Thursday 7/6: Motored to Chesapeake City, to meet my friend Kirk, who was joining me for the trip to Block Island. I picked him up in the pouring rain and we left CC after finishing lunch with him and his wife Lisa at the Barnard House. Anchored for the night behind Reedy Island on the Delaware River.
Sunday 7/9: We left the Reedy Island anchorage at 0815. It was dry, but overcast and the wind was light. After a squall with heavy rain around 1115 the wind picked up and we turned the engine off at 1145. We continued under sail with one reef in the main and the yankee and staysail. At 1530 I shook out the reef but 30 minutes later it was time to turn the engine on again. At 1715 we approached the area where the Delaware meets the ocean at Cape May. I had decided that this time we would try the inside route that runs very close to shore around the lighthouse. I usually take the Cape May Channel which is further out (or go through the deep water channel, even further away, if the weather is rough, or at night), but this time we had a rising tide, the weather was calm and I had experienced crew. I also had copied a route from a recent internet posting. We briefly saw a spot of 11 feet on the SW tip of the cape, but this reading could well have been caused by turbulence in the water: There were quite heavy tide rips in that area. The rest of the trip around the cape was in plenty of water, never less than 20 feet and most of the time in the 30 feet range. It was about 3 hours after low tide, which gave us an extra 3ft of water above chart datum.
We entered the ocean at 1800. At 2115 we turned off the engine and continued under full sail in a W to SSW breeze of 10 to 15 knots. During my watch until midnight I took down the main and the yankee when a squall line was approaching. The wind shifted 180 degrees, but no heavy gusts. After it passed the wind died almost completely. Engine back on.
Saturday 7/8: At daybreak I hoisted the main, rigged the preventer, unfurled the yankee and boomed it out on the whisker pole. Sheeted the staysail to midships to reduce the rolling. The wind was from the W to WSW at 10/15 knots. Engine off. Jibed at 0800. Hoisted the drifter/Code zero at 1330. Left it up too long and finally took it down at 1500 when the true wind had increased to 20/25 knots. I really should take this sail down when the wind reaches 15 knots true. It did not furl well and came down in a total mess. Continued under main and staysail.
Sunday 7/9: We motored for a few hours when the wind turned light again during the night, then sailed again under full sail in light airs. To reach Block Island at a reasonable time (i.e. before cocktail hour!) we motored from 0615 until 1435 when we anchored in Block Island's Great Salt Pond. There was sufficient space outside the mooring field to anchor in a reasonable depth. A well deserved beer and dinner at The Oar.

B&G project, phase 3

04 July 2017 | Baltimore, MD

The new B&G Triton2 and Vulcan5 NavPod

The old B&G h1000

Monday 6/26: Back on board.
Tuesday 6/27: I started the final phase of the B&G installation. The old h1000 system used a linear autopilot rudder feedback unit that was bolted on to the hydraulic ram. After consultation with the B&G support team it was confirmed that this unit was not compatible with the new Triton2 system. The RF25N rudder feedback unit that came with the new package had to be fitted somewhere in the aft cockpit locker, in a protected place. After some study I determined that it could be mounted at a 90 degree angle and upside down. I then fitted a small aluminum support bar to hold the main unit, and drilled a hole in the quadrant (which is actually a circular disc) to mount the connecting rod. It all seemed to fit well, and be sturdy enough as well as out of the way of stuff in this locker that could shift when underway in rough seas.

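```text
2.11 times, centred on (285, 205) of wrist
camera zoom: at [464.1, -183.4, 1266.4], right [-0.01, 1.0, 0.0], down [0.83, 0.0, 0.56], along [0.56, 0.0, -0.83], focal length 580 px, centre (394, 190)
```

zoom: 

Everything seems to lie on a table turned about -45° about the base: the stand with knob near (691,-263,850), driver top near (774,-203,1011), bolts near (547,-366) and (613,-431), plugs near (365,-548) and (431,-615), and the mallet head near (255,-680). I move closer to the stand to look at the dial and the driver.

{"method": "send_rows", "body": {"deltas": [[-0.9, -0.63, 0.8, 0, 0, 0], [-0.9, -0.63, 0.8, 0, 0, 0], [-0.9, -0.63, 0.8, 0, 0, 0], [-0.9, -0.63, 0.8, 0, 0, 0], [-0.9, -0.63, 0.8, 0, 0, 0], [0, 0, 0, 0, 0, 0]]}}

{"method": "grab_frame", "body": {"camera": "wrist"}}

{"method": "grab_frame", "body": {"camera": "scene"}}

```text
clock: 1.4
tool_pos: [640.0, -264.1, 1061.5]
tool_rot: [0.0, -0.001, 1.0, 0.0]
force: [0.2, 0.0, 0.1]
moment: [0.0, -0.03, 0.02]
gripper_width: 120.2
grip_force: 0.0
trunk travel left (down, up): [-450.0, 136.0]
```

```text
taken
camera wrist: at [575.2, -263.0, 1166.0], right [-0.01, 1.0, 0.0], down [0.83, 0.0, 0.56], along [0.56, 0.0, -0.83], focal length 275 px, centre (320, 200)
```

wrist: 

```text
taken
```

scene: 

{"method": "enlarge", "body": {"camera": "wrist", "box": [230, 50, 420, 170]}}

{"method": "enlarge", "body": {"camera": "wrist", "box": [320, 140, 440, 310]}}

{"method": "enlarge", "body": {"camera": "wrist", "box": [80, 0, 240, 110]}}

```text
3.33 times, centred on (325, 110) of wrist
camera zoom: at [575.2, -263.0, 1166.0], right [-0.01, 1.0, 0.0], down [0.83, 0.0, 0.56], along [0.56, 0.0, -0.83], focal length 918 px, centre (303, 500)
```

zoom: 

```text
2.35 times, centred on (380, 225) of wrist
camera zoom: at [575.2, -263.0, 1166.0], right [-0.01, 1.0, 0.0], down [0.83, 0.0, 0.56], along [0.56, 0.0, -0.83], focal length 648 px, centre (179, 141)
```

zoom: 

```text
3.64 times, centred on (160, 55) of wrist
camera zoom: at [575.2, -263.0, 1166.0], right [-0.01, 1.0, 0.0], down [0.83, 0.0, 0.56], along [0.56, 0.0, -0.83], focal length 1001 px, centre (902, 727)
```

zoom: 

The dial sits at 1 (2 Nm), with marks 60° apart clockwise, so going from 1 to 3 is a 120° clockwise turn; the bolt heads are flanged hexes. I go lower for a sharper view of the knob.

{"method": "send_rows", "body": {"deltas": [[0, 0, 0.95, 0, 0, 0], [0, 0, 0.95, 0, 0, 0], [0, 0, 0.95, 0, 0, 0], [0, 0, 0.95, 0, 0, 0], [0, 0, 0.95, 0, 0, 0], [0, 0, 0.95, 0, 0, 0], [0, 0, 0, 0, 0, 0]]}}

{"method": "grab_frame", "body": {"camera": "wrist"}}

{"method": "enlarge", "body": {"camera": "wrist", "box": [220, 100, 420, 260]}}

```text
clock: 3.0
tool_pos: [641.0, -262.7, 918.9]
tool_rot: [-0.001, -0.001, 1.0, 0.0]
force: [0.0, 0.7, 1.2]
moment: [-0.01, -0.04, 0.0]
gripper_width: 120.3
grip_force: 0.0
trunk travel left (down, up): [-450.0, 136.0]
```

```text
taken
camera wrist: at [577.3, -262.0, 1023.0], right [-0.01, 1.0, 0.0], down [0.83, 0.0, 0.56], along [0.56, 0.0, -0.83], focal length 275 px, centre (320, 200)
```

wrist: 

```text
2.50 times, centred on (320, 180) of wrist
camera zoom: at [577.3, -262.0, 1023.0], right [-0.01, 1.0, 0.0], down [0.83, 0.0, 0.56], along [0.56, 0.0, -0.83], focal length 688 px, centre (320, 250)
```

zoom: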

The rudder feedback unit installation

Finally I connected the unit to the NMEA2000 backbone cable and finished the wiring to the AP computer. Ran the dockside autopilot test, and everything tested OK. So far so good, again.
Wednesday 6/28: Finished the installation of the NavPod on the pedestal. Connected the Garmin 741 and the Vesper AIS to the NMEA2000 backbone cable. Disconnected the NMEA0183 feed from the Vesper (out) to the Garmin (in), but left the NMEA0183 feed from the Garmin (out) to the VHF and the Raymarine radar in place.
Saturday7/1: I spent Thursday, Friday and Saturday doing general cleaning, had the hull waxed, did food shopping for the trip to Maine and updated all the electronic charts on my cellphone, tablets and laptop.
Sunday 7/2: Left the Anchorage Marina to do calibration runs for the compass and the autopilot. The boatspeed seemed low: after I anchored in Rock Creek I checked the bottom and it appeared that there were quite a few patches of hard growth on the bottom and several through hulls were almost completely clogged with barnacles. In mid-May I had a diver check the prop and the zincs and he was also supposed to clean the through hulls and remove any hard growth from the bottom. I don't think he did a very good job. We may have had a bad barnacle season too in June, but I find it hard to believe that there was so much growth in such a short time. Anyway, I returned to the marina, got a large putty knife from my dock box, taped it to a long wooden handle, and went back to Rock Creek the next day to finish the job. I cleaned as much of the bottom as I could get to,but was unable to check the keel or the propeller. I cleaned the through-hulls that are close to the water line, but could not get to those deeper down.
Tuesday 7/4: Installed the wireless remote for the autopilot. This works through a Bluetooth connection. Now I can control the autopilot from anywhere on the boat.
I took the drains for the double sink apart and cleaned 13 years of accumulated gunk and grease. No wonder the sink smelled!
We are ready to start the 8th trip to Maine on Curlew.

B&G project, phase 2

09 June 2017 | Baltimore, MD
Tuesday 6/6: I pulled all the old h1000 Fastnet wires that ran from the mast foot to the depth sounder, from there to the compass, then to the speed sender and finally to the autopilot computer in the locker at the chart table. I wired the new NMEA2000 backbone cable from the foot of the mast where the wind sensor cable exits, to the hanging locker, where it connects to the cable coming from the new combined speed/depth sounder and to the new digital compass and from there under and behind the starboard settee to the locker behind the chart table where the new autopilot computer will be installed and where it will be connected to the Garmin chartplotter, the Vesper AIS, the wireless remote AP controller and to the power feed from the 12V system. I then installed T-connectors where needed. I removed the old and installed the new autopilot computer and the Triton2 display at the chart table. I pulled the old depth sounder and replaced it with the new combined depth/speed unit. Unfortunately the new unit does not have the “flap” that limits the inflow of water when you need to pull it for cleaning. At the next haul out I have to replace the through hull with the one that was provided with the new unit and that does have the “flap”.
Wednesday 6/7: I fitted the two Triton2 displays, a Vulcan5 display and a Triton2 autopilot controller in the new NavPod , extended the NMEA2000 backbone cable from the chart table to the autopilot ram in the aft lazarette and from there up the steering pedestal where it will be terminated inside the NavPod. Finally I temporarily mounted the NavPod with all its new instruments on the pedestal.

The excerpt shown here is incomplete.